Nel tuo libro, a proposito della felicità e dell’ideologia della felicità, evochi il discorso d’insediamento di Barack Obama del 2013. Credi che sia stato un segnale importante per le democrazie occidentali? Si potranno contare giorni felici con l’arrivo di Biden al posto di Trump?
Biden non lo conosco bene, ma Trump ha incarnato alcune aspirazioni tipiche di un certo tipo di self made man, che non conosce la sconfitta, che va avanti come un panzer, che non guarda in faccia a nessuno. È diventato un personaggio triste e questo è un bene, agli occhi del mondo, cioè Trump è stato utile, ha chiuso un certo tipo di politica che mostra i muscoli. Sembra strano che Trump sia stato il presidente che ha seguito Obama, che, appunto, ha aperto un dialogo profondo con la realtà, con il quotidiano e con le esigenze delle donne e della comunità Lgbt… Forse i tempi non erano maturi.
Nel capitolo Topi ballerini racconti, ricorrendo anche ad aneddotica privata, la relazione tra ballo e felicità. La vera protagonista del capitolo è Raffaella Carrà di cui ricordi giustamente il suo essere un’icona gay. Secondo te, come mai l’artista è stata da sempre un personaggio amatissimo dalla comunità Lgbt? Come si diventa icona gay?

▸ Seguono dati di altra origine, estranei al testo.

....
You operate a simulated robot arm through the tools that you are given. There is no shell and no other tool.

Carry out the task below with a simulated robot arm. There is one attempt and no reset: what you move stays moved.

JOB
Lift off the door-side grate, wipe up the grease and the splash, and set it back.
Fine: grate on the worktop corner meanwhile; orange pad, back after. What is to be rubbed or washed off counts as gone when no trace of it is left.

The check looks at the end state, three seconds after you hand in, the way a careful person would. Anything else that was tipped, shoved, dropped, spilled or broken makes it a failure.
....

Non lo so, mi piacerebbe essere una icona gay, come lei, confesso. Credo che la Carrà sia andata, inconsapevolmente, alla radice: ha inneggiato alla libertà sessuale, con leggerezza. Buona parte della felicità si gioca lì. «Il ballo è un’espressione verticale di un desiderio orizzontale» diceva George Bernard Shaw, Raffa ci ha detto: «Non c’è niente di male a divertirsi» e ha fatto un ballo suo, con coreografie più allegre, meno rigide, penso al Tuca Tuca. Così l’esplorazione del corpo è diventata una danza da prima serata, vista per quella che è: tenera, bella da vedere, facile da riprodurre. Il tuca tuca lo possiamo ballare tutti, è inclusivo.
Poiché nel tuo libro affronti anche il tema relativo alla relazione tra sesso e felicità, racconti anche l’impatto che ha avuto il Rapporto Kinsey relativamente alla comprensione dei comportamenti sessuali. Perché quest’opera è così importante per la comunità omosessuale? Il sesso rende davvero felici?
Certo che Il sesso rende felici, si supera il confine con l’altro. Il Rapporto Kinsey ha fatto domande dirette e banali e cosa ne viene fuori? Tutti facciamo sesso, in modo differente e uguale allo stesso tempo. Quindi, che ci spiega? Che chi lo fa in modo differente non compie niente di straordinario. Il sesso non è straordinario, continua la specie, l’omosessualità è nella natura, molti animali la praticano e quindi il modo in cui si vive influenza l’individuo e influenza la società. Una ricerca seria (sì, ci sono molte polemiche adesso sulla vita privata di Kinsey, non so quanto lecite, non me ne sono occupata ma i risultati, il modo in cui riverberano, restano interessanti), con domande precise, riporta tutto a questo: rilassatevi, non fate niente di straordinario, godetevela.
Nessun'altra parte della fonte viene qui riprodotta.